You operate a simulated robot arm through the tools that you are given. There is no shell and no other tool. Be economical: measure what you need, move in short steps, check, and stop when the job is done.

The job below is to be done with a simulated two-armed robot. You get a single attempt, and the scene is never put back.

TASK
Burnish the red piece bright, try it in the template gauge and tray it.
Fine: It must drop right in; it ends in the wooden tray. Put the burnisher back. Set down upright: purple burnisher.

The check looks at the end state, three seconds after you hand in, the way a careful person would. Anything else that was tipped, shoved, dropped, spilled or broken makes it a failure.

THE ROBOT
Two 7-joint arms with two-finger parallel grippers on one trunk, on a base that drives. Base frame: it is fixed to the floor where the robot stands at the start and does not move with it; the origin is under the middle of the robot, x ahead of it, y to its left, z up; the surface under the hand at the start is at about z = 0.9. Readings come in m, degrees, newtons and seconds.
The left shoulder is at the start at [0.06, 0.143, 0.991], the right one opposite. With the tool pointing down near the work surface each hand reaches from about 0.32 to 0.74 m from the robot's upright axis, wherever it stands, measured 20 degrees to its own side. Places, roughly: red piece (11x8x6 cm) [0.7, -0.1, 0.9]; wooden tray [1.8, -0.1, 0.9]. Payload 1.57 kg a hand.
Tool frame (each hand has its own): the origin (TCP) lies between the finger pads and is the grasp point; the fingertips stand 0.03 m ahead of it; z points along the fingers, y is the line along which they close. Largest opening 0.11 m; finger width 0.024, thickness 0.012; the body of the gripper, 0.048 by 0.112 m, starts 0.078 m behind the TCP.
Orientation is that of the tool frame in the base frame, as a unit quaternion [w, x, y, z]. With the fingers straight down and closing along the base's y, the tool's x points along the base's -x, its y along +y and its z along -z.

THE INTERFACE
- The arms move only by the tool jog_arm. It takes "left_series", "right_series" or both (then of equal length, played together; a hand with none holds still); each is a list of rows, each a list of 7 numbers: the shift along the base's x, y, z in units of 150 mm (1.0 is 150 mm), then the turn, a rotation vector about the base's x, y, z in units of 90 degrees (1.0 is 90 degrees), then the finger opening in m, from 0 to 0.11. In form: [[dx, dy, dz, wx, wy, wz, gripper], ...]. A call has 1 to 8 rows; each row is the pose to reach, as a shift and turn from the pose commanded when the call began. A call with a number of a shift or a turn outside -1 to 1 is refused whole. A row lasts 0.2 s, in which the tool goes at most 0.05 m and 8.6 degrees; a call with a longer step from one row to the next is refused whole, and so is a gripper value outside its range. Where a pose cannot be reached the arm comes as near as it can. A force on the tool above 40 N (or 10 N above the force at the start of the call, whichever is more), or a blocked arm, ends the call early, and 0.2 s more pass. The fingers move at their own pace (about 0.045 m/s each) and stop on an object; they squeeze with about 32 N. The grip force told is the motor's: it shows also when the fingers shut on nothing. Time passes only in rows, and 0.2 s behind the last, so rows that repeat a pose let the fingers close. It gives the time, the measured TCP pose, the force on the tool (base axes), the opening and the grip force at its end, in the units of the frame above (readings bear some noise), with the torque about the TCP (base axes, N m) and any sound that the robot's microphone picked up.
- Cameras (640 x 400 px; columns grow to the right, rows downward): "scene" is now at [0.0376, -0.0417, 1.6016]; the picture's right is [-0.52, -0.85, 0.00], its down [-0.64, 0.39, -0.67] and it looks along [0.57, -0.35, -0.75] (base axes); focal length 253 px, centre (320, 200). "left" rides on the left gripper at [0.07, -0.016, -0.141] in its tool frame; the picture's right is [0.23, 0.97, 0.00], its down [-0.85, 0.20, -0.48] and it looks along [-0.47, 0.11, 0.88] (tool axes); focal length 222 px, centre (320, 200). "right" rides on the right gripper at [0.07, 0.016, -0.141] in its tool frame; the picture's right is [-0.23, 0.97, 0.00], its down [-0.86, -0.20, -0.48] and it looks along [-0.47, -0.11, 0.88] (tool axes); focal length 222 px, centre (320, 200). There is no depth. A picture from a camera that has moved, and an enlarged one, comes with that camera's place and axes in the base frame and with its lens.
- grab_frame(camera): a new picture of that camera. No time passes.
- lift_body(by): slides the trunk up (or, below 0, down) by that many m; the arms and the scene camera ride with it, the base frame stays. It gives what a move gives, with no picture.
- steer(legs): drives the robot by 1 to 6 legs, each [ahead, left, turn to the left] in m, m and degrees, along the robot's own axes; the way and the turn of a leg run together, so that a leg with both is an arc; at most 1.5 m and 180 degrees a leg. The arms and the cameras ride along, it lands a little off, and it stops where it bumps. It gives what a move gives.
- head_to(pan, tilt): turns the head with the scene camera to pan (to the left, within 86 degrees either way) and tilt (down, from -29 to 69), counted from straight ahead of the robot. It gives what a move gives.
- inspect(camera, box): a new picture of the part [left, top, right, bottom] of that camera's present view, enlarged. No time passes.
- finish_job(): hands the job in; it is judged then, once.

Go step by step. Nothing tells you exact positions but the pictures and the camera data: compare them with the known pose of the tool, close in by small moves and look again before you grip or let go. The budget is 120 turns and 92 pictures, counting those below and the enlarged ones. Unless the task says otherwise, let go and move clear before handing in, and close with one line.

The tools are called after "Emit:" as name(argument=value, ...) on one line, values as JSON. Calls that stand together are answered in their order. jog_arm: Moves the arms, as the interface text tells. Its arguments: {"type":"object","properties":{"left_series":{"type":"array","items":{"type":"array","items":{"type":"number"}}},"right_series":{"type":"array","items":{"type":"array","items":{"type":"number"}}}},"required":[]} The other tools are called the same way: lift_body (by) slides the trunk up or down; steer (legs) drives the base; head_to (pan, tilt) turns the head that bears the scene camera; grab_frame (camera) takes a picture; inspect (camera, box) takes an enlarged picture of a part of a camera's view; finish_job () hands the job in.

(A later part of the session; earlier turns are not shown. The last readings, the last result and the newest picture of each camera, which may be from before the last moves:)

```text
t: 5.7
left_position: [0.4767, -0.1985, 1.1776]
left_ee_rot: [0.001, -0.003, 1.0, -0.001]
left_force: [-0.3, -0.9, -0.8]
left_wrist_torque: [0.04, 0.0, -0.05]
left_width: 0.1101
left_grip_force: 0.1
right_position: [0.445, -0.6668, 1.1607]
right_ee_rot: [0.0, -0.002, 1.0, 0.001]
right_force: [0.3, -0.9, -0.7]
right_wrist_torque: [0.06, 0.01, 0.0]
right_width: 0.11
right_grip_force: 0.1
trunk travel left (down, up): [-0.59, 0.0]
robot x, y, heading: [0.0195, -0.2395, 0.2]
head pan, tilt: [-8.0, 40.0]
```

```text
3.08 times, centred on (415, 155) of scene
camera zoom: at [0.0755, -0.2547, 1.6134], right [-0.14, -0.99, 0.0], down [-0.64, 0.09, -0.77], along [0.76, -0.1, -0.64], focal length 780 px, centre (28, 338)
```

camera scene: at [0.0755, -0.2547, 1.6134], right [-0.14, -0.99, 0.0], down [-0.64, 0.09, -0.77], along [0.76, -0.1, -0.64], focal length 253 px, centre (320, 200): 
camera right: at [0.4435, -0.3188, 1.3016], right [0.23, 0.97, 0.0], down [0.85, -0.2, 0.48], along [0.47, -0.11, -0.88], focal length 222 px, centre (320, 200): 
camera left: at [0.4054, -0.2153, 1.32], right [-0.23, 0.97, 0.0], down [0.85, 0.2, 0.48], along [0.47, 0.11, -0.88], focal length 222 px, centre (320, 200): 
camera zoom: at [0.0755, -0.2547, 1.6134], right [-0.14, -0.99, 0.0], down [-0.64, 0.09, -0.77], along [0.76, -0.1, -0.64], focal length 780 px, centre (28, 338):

########################################

— EXERCISE PROMPT —
Please output the complete data exactly.

— OUTPUT BELOW —
You operate a simulated robot arm through the tools that you are given. There is no shell and no other tool. Be economical: measure what you need, move in short steps, check, and stop when the job is done.

The job below is to be done with a simulated two-armed robot. You get a single attempt, and the scene is never put back.

TASK
Burnish the red piece bright, try it in the template gauge and tray it.
Fine: It must drop right in; it ends in the wooden tray. Put the burnisher back. Set down upright: purple burnisher.

The check looks at the end state, three seconds after you hand in, the way a careful person would. Anything else that was tipped, shoved, dropped, spilled or broken makes it a failure.

THE ROBOT
Two 7-joint arms with two-finger parallel grippers on one trunk, on a base that drives. Base frame: it is fixed to the floor where the robot stands at the start and does not move with it; the origin is under the middle of the robot, x ahead of it, y to its left, z up; the surface under the hand at the start is at about z = 0.9. Readings come in m, degrees, newtons and seconds.
The left shoulder is at the start at [0.06, 0.143, 0.991], the right one opposite. With the tool pointing down near the work surface each hand reaches from about 0.32 to 0.74 m from the robot's upright axis, wherever it stands, measured 20 degrees to its own side. Places, roughly: red piece (11x8x6 cm) [0.7, -0.1, 0.9]; wooden tray [1.8, -0.1, 0.9]. Payload 1.57 kg a hand.
Tool frame (each hand has its own): the origin (TCP) lies between the finger pads and is the grasp point; the fingertips stand 0.03 m ahead of it; z points along the fingers, y is the line along which they close. Largest opening 0.11 m; finger width 0.024, thickness 0.012; the body of the gripper, 0.048 by 0.112 m, starts 0.078 m behind the TCP.
Orientation is that of the tool frame in the base frame, as a unit quaternion [w, x, y, z]. With the fingers straight down and closing along the base's y, the tool's x points along the base's -x, its y along +y and its z along -z.

THE INTERFACE
- The arms move only by the tool jog_arm. It takes "left_series", "right_series" or both (then of equal length, played together; a hand with none holds still); each is a list of rows, each a list of 7 numbers: the shift along the base's x, y, z in units of 150 mm (1.0 is 150 mm), then the turn, a rotation vector about the base's x, y, z in units of 90 degrees (1.0 is 90 degrees), then the finger opening in m, from 0 to 0.11. In form: [[dx, dy, dz, wx, wy, wz, gripper], ...]. A call has 1 to 8 rows; each row is the pose to reach, as a shift and turn from the pose commanded when the call began. A call with a number of a shift or a turn outside -1 to 1 is refused whole. A row lasts 0.2 s, in which the tool goes at most 0.05 m and 8.6 degrees; a call with a longer step from one row to the next is refused whole, and so is a gripper value outside its range. Where a pose cannot be reached the arm comes as near as it can. A force on the tool above 40 N (or 10 N above the force at the start of the call, whichever is more), or a blocked arm, ends the call early, and 0.2 s more pass. The fingers move at their own pace (about 0.045 m/s each) and stop on an object; they squeeze with about 32 N. The grip force told is the motor's: it shows also when the fingers shut on nothing. Time passes only in rows, and 0.2 s behind the last, so rows that repeat a pose let the fingers close. It gives the time, the measured TCP pose, the force on the tool (base axes), the opening and the grip force at its end, in the units of the frame above (readings bear some noise), with the torque about the TCP (base axes, N m) and any sound that the robot's microphone picked up.
- Cameras (640 x 400 px; columns grow to the right, rows downward): "scene" is now at [0.0376, -0.0417, 1.6016]; the picture's right is [-0.52, -0.85, 0.00], its down [-0.64, 0.39, -0.67] and it looks along [0.57, -0.35, -0.75] (base axes); focal length 253 px, centre (320, 200). "left" rides on the left gripper at [0.07, -0.016, -0.141] in its tool frame; the picture's right is [0.23, 0.97, 0.00], its down [-0.85, 0.20, -0.48] and it looks along [-0.47, 0.11, 0.88] (tool axes); focal length 222 px, centre (320, 200). "right" rides on the right gripper at [0.07, 0.016, -0.141] in its tool frame; the picture's right is [-0.23, 0.97, 0.00], its down [-0.86, -0.20, -0.48] and it looks along [-0.47, -0.11, 0.88] (tool axes); focal length 222 px, centre (320, 200). There is no depth. A picture from a camera that has moved, and an enlarged one, comes with that camera's place and axes in the base frame and with its lens.
- grab_frame(camera): a new picture of that camera. No time passes.
- lift_body(by): slides the trunk up (or, below 0, down) by that many m; the arms and the scene camera ride with it, the base frame stays. It gives what a move gives, with no picture.
- steer(legs): drives the robot by 1 to 6 legs, each [ahead, left, turn to the left] in m, m and degrees, along the robot's own axes; the way and the turn of a leg run together, so that a leg with both is an arc; at most 1.5 m and 180 degrees a leg. The arms and the cameras ride along, it lands a little off, and it stops where it bumps. It gives what a move gives.
- head_to(pan, tilt): turns the head with the scene camera to pan (to the left, within 86 degrees either way) and tilt (down, from -29 to 69), counted from straight ahead of the robot. It gives what a move gives.
- inspect(camera, box): a new picture of the part [left, top, right, bottom] of that camera's present view, enlarged. No time passes.
- finish_job(): hands the job in; it is judged then, once.

Go step by step. Nothing tells you exact positions but the pictures and the camera data: compare them with the known pose of the tool, close in by small moves and look again before you grip or let go. The budget is 120 turns and 92 pictures, counting those below and the enlarged ones. Unless the task says otherwise, let go and move clear before handing in, and close with one line.

The tools are called after "Emit:" as name(argument=value, ...) on one line, values as JSON. Calls that stand together are answered in their order. jog_arm: Moves the arms, as the interface text tells. Its arguments: {"type":"object","properties":{"left_series":{"type":"array","items":{"type":"array","items":{"type":"number"}}},"right_series":{"type":"array","items":{"type":"array","items":{"type":"number"}}}},"required":[]} The other tools are called the same way: lift_body (by) slides the trunk up or down; steer (legs) drives the base; head_to (pan, tilt) turns the head that bears the scene camera; grab_frame (camera) takes a picture; inspect (camera, box) takes an enlarged picture of a part of a camera's view; finish_job () hands the job in.

(A later part of the session; earlier turns are not shown. The last readings, the last result and the newest picture of each camera, which may be from before the last moves:)

```text
t: 5.7
left_position: [0.4767, -0.1985, 1.1776]
left_ee_rot: [0.001, -0.003, 1.0, -0.001]
left_force: [-0.3, -0.9, -0.8]
left_wrist_torque: [0.04, 0.0, -0.05]
left_width: 0.1101
left_grip_force: 0.1
right_position: [0.445, -0.6668, 1.1607]
right_ee_rot: [0.0, -0.002, 1.0, 0.001]
right_force: [0.3, -0.9, -0.7]
right_wrist_torque: [0.06, 0.01, 0.0]
right_width: 0.11
right_grip_force: 0.1
trunk travel left (down, up): [-0.59, 0.0]
robot x, y, heading: [0.0195, -0.2395, 0.2]
head pan, tilt: [-8.0, 40.0]
```

```text
3.08 times, centred on (415, 155) of scene
camera zoom: at [0.0755, -0.2547, 1.6134], right [-0.14, -0.99, 0.0], down [-0.64, 0.09, -0.77], along [0.76, -0.1, -0.64], focal length 780 px, centre (28, 338)
```

camera scene: at [0.0755, -0.2547, 1.6134], right [-0.14, -0.99, 0.0], down [-0.64, 0.09, -0.77], along [0.76, -0.1, -0.64], focal length 253 px, centre (320, 200): 
camera right: at [0.4435, -0.3188, 1.3016], right [0.23, 0.97, 0.0], down [0.85, -0.2, 0.48], along [0.47, -0.11, -0.88], focal length 222 px, centre (320, 200): 
camera left: at [0.4054, -0.2153, 1.32], right [-0.23, 0.97, 0.0], down [0.85, 0.2, 0.48], along [0.47, 0.11, -0.88], focal length 222 px, centre (320, 200): 
camera zoom: at [0.0755, -0.2547, 1.6134], right [-0.14, -0.99, 0.0], down [-0.64, 0.09, -0.77], along [0.76, -0.1, -0.64], focal length 780 px, centre (28, 338):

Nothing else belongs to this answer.